— START —

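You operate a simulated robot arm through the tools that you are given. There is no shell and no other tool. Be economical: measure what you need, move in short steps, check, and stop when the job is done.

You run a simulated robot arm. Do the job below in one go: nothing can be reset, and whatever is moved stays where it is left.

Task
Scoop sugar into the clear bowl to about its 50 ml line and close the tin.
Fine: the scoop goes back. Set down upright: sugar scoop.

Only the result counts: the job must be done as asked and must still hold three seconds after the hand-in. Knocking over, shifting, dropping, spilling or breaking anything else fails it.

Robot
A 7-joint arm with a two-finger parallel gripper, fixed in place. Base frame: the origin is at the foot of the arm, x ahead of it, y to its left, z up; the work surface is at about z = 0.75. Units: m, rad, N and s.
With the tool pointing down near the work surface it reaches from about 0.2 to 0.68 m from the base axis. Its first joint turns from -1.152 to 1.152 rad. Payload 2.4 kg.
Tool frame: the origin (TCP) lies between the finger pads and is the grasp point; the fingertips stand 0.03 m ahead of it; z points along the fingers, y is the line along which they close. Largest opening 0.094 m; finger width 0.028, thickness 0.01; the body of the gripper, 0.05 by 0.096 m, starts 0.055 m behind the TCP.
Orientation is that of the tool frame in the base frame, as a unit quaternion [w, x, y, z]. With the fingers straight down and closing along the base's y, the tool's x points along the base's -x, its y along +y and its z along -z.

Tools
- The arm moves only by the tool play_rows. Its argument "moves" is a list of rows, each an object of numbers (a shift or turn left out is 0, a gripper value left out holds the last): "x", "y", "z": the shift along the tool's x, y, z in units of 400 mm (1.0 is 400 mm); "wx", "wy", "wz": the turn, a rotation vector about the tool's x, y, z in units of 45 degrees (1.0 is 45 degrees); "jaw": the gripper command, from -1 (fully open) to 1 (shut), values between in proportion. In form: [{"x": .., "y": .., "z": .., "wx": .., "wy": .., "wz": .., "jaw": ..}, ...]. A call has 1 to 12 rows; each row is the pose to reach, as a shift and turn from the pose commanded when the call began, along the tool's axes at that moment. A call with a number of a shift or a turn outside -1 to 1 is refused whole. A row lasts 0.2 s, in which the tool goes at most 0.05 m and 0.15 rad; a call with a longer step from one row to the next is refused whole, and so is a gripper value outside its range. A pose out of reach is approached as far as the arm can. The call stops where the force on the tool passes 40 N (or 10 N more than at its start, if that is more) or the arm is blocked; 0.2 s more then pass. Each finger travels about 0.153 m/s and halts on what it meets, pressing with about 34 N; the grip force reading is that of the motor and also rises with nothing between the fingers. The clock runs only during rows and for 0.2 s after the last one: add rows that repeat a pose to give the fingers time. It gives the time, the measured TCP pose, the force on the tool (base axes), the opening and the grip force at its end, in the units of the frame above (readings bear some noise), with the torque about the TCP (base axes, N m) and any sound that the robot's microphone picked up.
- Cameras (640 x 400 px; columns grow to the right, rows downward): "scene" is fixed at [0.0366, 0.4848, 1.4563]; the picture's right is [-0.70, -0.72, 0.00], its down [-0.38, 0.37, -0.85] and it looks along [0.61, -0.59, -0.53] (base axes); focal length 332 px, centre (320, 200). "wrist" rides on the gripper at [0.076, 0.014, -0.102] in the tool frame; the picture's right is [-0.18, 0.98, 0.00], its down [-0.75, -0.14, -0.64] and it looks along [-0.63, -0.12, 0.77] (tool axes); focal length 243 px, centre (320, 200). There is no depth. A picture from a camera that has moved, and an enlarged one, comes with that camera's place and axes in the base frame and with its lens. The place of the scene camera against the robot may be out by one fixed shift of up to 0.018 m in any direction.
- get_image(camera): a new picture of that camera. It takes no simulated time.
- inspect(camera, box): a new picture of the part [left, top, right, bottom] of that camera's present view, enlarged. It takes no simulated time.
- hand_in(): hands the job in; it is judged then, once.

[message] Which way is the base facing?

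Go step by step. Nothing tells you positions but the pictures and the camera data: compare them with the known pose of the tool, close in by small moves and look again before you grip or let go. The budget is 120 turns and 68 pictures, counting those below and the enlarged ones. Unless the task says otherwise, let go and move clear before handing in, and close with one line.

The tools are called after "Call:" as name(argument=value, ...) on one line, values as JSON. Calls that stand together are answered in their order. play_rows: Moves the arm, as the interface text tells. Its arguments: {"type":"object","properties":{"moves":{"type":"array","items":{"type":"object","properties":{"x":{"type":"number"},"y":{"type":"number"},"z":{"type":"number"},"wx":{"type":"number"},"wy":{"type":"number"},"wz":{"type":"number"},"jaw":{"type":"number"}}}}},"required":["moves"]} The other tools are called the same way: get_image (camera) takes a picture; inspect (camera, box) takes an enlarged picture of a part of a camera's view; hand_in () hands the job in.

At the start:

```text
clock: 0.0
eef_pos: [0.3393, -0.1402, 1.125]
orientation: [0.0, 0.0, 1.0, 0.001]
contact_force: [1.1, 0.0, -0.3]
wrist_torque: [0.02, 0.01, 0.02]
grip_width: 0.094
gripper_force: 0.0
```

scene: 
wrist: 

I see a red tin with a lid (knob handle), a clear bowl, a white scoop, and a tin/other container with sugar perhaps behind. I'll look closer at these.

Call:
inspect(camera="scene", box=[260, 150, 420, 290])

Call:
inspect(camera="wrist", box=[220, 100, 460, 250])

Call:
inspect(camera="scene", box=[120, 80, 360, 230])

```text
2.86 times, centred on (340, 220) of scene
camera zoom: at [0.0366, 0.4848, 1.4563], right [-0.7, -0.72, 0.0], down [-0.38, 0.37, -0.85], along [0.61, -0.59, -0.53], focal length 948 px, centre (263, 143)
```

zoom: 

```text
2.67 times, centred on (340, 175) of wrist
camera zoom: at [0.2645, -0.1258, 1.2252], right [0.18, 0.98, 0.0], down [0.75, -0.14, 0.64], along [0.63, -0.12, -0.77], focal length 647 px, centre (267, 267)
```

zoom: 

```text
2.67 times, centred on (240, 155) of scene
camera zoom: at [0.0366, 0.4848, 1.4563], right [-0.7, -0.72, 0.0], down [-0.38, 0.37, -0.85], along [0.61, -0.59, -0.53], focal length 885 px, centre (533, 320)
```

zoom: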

— END —

*Exercise task:* Lines from the beginning of the data above through the line containing "Fine: the scoop" are to be returned exactly, and no others.

*Exercise output:*
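You operate a simulated robot arm through the tools that you are given. There is no shell and no other tool. Be economical: measure what you need, move in short steps, check, and stop when the job is done.

You run a simulated robot arm. Do the job below in one go: nothing can be reset, and whatever is moved stays where it is left.

Task
Scoop sugar into the clear bowl to about its 50 ml line and close the tin.
Fine: the scoop goes back. Set down upright: sugar scoop.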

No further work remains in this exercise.